Orion Weiss at Terrace Theater

The recital (part of the Hayes Piano Series presented by the Washington Performing Arts Society) didn’t open on a particularly strong foot. Weiss’s take on Bach’s Toccata in C Minor, BWV 911 can only be described as ordinary, and he didn’t seem to be particularly involved in the music, tending to just underline Bach’s phrasing rather than find real meaning in it. But the pace quickly picked up. Weiss turned in a vivid account of Liszt’s Toccata, S.197a — a little dervish of a piece that bursts into life, whirls madly for a minute, then vanishes — followed by an intriguing work written for the pianist by composer Michael Brown. Titled “Constellations and Toccata,” it contrasts a “human” perspective on the heavens with a “scientific” one; the first section proved to be a sort of spare, slowly turning nocturne from which a sweeping theme emerged, while the hard-driving toccata took an ecstatic, data-driven look into the fiery heart of stars.
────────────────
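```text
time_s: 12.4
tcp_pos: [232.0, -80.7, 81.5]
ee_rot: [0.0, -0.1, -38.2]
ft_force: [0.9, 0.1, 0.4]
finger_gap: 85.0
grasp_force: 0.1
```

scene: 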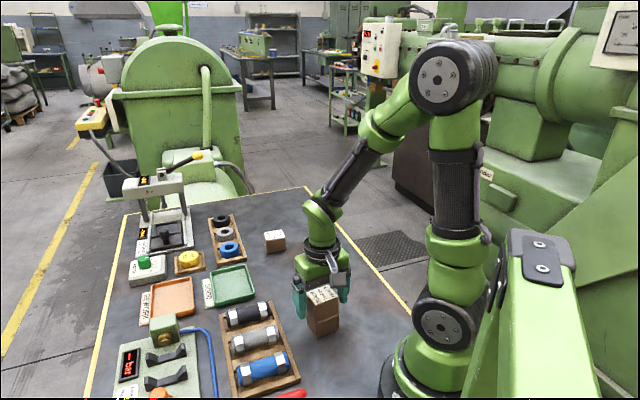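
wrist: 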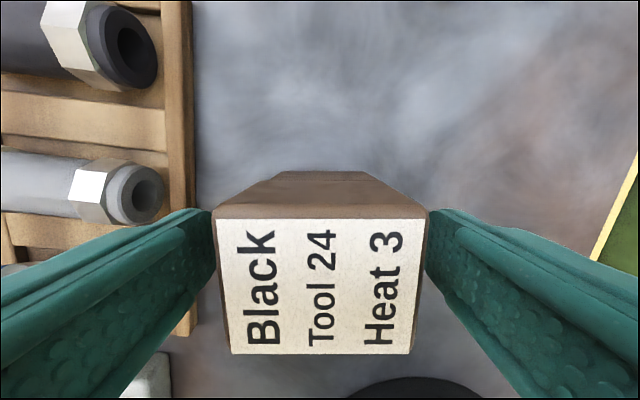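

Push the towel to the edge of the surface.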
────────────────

Weiss kept everything in perfect alignment, and Brown could not hope for a more convincing account of his work.
The afternoon went on in that vein, as introspective pieces alternated with extroverted ones to varying effect. Weiss didn’t delve very deeply into five pieces from Schumann’s Bunte Blatter, Op. 99, which came off as so much Romantic mirror-gazing, but his no-holds-barred reading of the composer’s Toccata, Op. 7 more than took up the slack. And in the second half of the program, Weiss seemed to finally unleash the full reach of his talent. Brahms’s “Variations on a theme by Schumann, Op. 9” is a sort of love letter to Schumann’s wife, Clara, written when Brahms was still quite young. It’s a fascinating revelation of lovesickness and grief, emotionally subtle beyond the composer’s years, and Weiss gave it a poignant and empathetic reading.
Even more impressive, though, was Bohuslav Martinu’s Fantasie and Toccata, which closed the recital. Written in 1940 as the Czech composer fled Paris ahead of the invading German army, it’s an edgy and relentlessly gripping work, as well as a pianistic tour de force — the sort of music that elbows its way into your brain and takes over for a while. It seemed to bring out the best in Weiss. Not only did he handle its virtuosic demands with ease, he made the work into a riveting and unforgettable human experience — and isn’t that what concert-going is supposed to be about?